*What you need to do*:
The required output consists solely of the lines from the top of the listing through the line containing "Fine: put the", transcribed exactly.

*Raw data*:
— Begin —
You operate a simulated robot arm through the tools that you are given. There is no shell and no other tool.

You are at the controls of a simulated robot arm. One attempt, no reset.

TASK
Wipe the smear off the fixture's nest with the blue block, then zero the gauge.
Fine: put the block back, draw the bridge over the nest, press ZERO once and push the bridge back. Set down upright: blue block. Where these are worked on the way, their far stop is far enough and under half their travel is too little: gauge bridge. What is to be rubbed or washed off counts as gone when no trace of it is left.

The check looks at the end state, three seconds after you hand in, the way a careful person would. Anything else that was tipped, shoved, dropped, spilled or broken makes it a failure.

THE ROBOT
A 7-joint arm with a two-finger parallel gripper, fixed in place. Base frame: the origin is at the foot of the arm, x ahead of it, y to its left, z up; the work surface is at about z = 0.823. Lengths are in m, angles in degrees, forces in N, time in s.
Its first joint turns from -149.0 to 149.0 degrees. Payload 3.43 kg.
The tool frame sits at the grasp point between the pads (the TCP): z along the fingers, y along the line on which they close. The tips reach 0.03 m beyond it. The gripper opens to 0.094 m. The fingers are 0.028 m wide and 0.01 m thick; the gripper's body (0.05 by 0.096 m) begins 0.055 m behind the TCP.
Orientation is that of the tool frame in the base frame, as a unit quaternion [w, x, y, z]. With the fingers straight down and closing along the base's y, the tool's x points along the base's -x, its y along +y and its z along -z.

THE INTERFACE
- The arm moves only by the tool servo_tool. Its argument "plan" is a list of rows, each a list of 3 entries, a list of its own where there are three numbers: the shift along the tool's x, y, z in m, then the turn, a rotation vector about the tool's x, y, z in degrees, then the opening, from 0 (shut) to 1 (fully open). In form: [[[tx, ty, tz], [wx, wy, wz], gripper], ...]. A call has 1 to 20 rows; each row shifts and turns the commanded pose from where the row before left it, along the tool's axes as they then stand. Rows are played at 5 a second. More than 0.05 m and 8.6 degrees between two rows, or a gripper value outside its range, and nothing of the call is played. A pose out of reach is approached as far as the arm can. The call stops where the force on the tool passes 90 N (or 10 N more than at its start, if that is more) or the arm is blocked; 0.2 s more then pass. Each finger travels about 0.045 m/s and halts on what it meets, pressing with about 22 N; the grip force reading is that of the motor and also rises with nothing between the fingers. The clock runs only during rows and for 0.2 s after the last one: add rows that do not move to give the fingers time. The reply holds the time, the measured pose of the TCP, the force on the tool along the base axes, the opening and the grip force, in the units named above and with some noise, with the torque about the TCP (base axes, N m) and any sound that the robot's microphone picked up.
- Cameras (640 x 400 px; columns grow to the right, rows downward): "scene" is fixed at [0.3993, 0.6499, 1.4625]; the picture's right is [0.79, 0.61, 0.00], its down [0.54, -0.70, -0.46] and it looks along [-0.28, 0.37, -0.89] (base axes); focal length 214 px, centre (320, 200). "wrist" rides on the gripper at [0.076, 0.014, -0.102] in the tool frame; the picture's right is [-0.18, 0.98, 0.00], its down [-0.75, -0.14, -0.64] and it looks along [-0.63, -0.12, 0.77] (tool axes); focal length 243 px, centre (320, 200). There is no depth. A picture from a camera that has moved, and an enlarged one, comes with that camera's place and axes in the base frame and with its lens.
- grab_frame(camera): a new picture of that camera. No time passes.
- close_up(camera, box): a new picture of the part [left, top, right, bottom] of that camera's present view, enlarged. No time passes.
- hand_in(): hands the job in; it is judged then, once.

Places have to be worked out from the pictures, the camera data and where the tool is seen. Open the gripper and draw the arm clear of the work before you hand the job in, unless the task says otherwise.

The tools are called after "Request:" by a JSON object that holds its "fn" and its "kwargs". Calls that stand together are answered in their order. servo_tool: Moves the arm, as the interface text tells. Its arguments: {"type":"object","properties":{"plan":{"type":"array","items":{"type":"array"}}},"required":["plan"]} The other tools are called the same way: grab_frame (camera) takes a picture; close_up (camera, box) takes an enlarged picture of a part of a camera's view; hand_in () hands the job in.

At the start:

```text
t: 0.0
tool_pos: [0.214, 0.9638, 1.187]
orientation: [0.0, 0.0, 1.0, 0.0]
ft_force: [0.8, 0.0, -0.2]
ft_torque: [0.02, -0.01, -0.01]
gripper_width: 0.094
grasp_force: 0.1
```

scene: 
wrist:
— End —
*Task answer*:
You operate a simulated robot arm through the tools that you are given. There is no shell and no other tool.

You are at the controls of a simulated robot arm. One attempt, no reset.

TASK
Wipe the smear off the fixture's nest with the blue block, then zero the gauge.
Fine: put the block back, draw the bridge over the nest, press ZERO once and push the bridge back. Set down upright: blue block. Where these are worked on the way, their far stop is far enough and under half their travel is too little: gauge bridge. What is to be rubbed or washed off counts as gone when no trace of it is left.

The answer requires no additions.